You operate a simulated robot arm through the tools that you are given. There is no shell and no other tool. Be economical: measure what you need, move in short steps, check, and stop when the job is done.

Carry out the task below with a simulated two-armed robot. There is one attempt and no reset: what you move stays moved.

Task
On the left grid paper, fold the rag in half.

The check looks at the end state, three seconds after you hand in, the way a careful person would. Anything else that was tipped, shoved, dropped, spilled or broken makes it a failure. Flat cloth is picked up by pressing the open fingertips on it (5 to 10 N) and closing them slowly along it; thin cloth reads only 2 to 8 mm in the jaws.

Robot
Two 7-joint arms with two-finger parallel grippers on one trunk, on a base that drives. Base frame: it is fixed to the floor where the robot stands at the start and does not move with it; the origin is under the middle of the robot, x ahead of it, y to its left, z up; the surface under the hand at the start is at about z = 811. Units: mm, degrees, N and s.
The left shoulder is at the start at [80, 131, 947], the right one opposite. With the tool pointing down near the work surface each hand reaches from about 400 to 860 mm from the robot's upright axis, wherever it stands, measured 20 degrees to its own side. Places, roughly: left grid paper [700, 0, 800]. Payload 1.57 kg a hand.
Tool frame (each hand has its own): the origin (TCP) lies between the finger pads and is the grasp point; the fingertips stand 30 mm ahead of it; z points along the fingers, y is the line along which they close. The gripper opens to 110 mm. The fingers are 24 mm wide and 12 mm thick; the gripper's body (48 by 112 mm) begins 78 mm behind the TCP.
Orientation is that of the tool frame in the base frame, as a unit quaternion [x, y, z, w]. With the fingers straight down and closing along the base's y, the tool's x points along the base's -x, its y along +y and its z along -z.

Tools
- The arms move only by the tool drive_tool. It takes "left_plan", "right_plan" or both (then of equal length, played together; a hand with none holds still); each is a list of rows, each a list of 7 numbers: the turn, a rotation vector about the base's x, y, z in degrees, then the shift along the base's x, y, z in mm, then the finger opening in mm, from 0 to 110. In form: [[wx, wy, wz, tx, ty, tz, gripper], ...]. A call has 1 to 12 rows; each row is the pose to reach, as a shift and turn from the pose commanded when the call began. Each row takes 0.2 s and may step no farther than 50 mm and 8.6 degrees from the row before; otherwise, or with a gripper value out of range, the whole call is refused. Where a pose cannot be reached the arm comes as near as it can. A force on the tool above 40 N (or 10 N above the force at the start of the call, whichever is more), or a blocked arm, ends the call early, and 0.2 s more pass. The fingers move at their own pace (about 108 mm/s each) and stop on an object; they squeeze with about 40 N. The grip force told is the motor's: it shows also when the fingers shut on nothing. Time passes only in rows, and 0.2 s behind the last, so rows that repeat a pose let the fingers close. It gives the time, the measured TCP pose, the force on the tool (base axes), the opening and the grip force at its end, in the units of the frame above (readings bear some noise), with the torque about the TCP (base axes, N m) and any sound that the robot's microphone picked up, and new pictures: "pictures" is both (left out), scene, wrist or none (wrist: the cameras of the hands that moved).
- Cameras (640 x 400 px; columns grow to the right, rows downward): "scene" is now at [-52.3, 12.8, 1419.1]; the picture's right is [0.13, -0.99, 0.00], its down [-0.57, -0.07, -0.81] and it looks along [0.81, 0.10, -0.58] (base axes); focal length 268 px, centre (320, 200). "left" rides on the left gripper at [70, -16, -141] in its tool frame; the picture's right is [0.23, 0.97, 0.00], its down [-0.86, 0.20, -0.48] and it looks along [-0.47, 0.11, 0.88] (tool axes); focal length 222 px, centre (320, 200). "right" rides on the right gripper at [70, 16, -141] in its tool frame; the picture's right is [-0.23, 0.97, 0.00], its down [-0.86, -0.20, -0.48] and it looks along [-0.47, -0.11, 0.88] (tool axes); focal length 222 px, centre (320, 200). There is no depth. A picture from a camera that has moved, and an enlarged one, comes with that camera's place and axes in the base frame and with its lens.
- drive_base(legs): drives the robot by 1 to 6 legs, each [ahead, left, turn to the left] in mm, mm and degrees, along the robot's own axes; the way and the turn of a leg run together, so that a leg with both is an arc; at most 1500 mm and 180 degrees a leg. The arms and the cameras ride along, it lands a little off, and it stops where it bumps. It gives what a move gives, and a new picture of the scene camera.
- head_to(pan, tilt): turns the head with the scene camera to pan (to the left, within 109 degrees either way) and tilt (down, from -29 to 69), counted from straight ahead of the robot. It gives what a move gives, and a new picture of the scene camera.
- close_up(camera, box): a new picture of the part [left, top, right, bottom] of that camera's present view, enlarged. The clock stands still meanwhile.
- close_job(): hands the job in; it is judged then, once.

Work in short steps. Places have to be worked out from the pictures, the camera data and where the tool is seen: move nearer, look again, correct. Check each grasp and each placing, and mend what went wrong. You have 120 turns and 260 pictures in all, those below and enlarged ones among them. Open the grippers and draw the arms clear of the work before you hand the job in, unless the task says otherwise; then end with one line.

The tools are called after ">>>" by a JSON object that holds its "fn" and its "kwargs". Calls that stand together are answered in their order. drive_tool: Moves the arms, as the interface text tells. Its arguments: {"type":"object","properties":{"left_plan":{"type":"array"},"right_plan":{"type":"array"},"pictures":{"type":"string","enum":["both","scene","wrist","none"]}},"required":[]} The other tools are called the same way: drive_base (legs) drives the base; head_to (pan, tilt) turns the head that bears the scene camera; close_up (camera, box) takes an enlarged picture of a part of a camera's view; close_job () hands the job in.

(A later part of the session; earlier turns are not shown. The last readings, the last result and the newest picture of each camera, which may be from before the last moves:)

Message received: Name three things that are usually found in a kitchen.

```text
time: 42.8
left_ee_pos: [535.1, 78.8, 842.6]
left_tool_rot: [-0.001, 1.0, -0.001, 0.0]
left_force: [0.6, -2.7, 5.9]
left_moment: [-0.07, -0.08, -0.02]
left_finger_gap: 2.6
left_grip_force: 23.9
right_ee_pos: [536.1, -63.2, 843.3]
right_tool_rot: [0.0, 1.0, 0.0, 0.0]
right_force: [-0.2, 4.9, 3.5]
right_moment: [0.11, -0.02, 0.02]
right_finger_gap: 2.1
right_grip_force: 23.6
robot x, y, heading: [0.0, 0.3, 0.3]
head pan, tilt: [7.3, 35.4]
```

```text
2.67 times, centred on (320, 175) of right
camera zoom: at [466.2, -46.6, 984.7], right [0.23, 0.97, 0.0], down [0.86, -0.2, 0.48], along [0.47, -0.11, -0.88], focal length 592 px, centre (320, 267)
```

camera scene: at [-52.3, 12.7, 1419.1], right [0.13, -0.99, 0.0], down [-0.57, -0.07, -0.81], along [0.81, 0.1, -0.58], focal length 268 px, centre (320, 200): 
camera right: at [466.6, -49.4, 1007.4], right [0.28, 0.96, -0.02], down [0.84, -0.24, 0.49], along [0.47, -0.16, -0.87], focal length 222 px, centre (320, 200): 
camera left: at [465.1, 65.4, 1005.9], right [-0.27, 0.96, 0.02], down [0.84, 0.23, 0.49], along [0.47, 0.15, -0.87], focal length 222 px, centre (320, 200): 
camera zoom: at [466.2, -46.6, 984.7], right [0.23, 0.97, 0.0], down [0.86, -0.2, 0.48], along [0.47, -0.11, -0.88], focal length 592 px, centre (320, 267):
□ □ □ □
== Aim of the task ==
Search the data for "work" and list every line in which it occurs.

== Exercise result ==
The left shoulder is at the start at [80, 131, 947], the right one opposite. With the tool pointing down near the work surface each hand reaches from about 400 to 860 mm from the robot's upright axis, wherever it stands, measured 20 degrees to its own side. Places, roughly: left grid paper [700, 0, 800]. Payload 1.57 kg a hand.
Work in short steps. Places have to be worked out from the pictures, the camera data and where the tool is seen: move nearer, look again, correct. Check each grasp and each placing, and mend what went wrong. You have 120 turns and 260 pictures in all, those below and enlarged ones among them. Open the grippers and draw the arms clear of the work before you hand the job in, unless the task says otherwise; then end with one line.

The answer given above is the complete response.